Previously published agricultural robotic developments mainly focus on engineering aspects while stressing the importance of an accurate positioning system for a reliable use (Bechar and Vigneault, 2016). Still, only rarely, these positioning systems are thoroughly evaluated.

Röwekämper et al. (2012) focused on the evaluation of the integrated localization and motion planning system of an industrial and mobile manipulation robot, that is, the KUKA omniRob system. The localization system is built upon standard components in robotics, namely, two laser scanners and Monte Carlo localization. This omni-drive steering platform is developed specifically for logistics in industrial processes and is equipped with Mecanum wheels. Therefore, operation is only possible on leveled surfaces.

In contrast, the in-house agricultural robot platform “Mathilda” is intended to serve as a carrier vehicle for a wide range of applications, and is therefore equipped with a differential drive system and pneumatic tires for motion in rough terrain. So far, indoor bench tests using a single laser scanner are performed to evaluate the positional accuracy of Mathilda under laboratory conditions (Supper et al., 2021). Agricultural robots with sufficient flexibility and a high degree of autonomy to navigate in a wide range of environments under various conditions depend highly on accurate localization (Shamshiri et al., 2018).
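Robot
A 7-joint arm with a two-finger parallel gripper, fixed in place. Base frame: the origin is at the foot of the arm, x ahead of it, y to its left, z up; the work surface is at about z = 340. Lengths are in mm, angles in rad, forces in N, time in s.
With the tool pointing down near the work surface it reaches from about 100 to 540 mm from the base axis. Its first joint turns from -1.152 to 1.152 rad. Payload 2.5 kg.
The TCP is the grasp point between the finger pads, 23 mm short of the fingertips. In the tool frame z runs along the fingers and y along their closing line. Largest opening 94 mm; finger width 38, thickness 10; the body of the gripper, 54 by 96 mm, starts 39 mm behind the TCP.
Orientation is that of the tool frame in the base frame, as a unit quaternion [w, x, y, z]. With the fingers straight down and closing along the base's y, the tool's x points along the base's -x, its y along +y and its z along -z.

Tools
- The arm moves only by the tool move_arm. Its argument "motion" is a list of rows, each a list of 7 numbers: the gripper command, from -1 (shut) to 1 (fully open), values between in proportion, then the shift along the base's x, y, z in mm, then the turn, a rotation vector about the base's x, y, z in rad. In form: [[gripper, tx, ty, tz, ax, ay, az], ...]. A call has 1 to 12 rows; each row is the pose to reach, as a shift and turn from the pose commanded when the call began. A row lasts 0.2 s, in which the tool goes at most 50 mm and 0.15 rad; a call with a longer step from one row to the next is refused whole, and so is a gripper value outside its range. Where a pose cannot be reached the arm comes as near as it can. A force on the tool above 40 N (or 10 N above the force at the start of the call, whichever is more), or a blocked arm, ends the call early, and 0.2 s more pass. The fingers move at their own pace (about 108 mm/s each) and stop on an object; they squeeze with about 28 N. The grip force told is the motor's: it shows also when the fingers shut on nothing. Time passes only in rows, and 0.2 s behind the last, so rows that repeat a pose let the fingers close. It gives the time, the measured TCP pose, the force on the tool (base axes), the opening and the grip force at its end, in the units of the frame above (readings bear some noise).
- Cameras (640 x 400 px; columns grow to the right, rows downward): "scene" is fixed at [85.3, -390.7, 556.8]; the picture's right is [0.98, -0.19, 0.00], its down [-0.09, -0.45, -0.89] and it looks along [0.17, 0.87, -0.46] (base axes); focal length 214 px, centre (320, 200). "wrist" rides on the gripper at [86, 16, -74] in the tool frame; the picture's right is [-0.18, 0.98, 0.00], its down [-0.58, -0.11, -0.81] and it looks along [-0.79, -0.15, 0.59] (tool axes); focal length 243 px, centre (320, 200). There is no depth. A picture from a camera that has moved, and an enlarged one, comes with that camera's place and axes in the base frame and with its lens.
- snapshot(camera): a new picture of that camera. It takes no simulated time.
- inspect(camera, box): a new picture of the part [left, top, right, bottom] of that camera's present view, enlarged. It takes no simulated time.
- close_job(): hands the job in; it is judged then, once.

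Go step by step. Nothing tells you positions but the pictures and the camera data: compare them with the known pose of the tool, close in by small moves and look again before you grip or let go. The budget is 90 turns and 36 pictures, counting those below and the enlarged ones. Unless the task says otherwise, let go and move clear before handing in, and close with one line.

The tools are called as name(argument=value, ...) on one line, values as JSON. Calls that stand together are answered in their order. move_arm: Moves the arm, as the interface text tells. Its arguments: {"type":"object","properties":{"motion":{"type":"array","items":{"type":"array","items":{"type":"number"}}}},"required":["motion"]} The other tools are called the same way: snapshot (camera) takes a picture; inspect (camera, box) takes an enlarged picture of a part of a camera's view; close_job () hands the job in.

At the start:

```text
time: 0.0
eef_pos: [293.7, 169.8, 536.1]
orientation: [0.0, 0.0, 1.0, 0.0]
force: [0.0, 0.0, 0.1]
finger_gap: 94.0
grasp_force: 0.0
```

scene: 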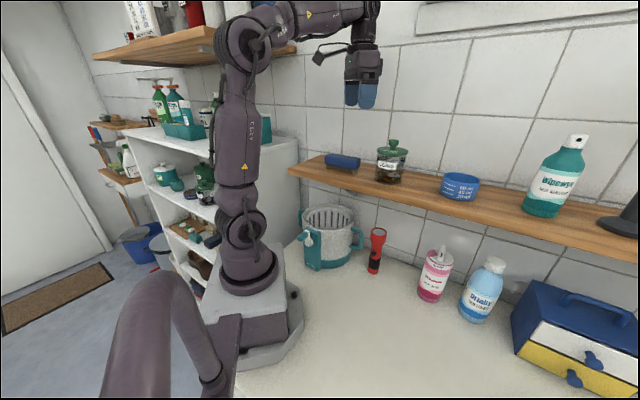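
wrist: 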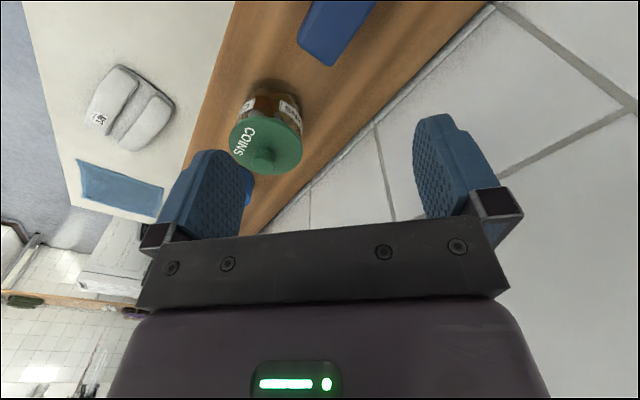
Further, under harsh conditions or specific circumstances, outdoor positioning methods might not be available and indoor positioning methods need to take over in order to ensure reliable localization. Thus, the aim of this work is to evaluate the localization accuracy of the field robot Mathilda using indoor positioning methods under realistic outdoor conditions. For this purpose, Mathilda navigates to predefined target points in an outdoor environment and the actual position is independently determined using a motion capture system.

Materials and methods
Robot platform

The robot platform used here Mathilda (Figure 1a) has been already described in previously published papers (Supper et al., 2019, 2021). For completeness, the developed robot has a width of 850 mm, a length of 1100 mm, and a weight of 250 kg. The chassis consists of a welded steel construction. The HDC 2460 motor controller (Roboteq, Scottsdale, AZ, USA) controls the two front drive wheels, which are used to realize the steering via a speed control. These are designed as pneumatic tires with a diameter of 500 mm and a width of 210 mm. The rear axle consists of two swivel castors with 270 mm diameter and 85 mm width. The maximum possible driving speed in this configuration is 0.9 m/s. Sensors for navigation are a LIDAR scanner VLP16 (Velodyne, San Jose, CA, USA), Inertial Measurement Unit (IMU) Brick 2.0 (TinkerForge, Schloß Holte-Stukenbrock, Germany), and incremental encoders RVP510 (ifm electronic, Essen, Germany) on the drive wheels.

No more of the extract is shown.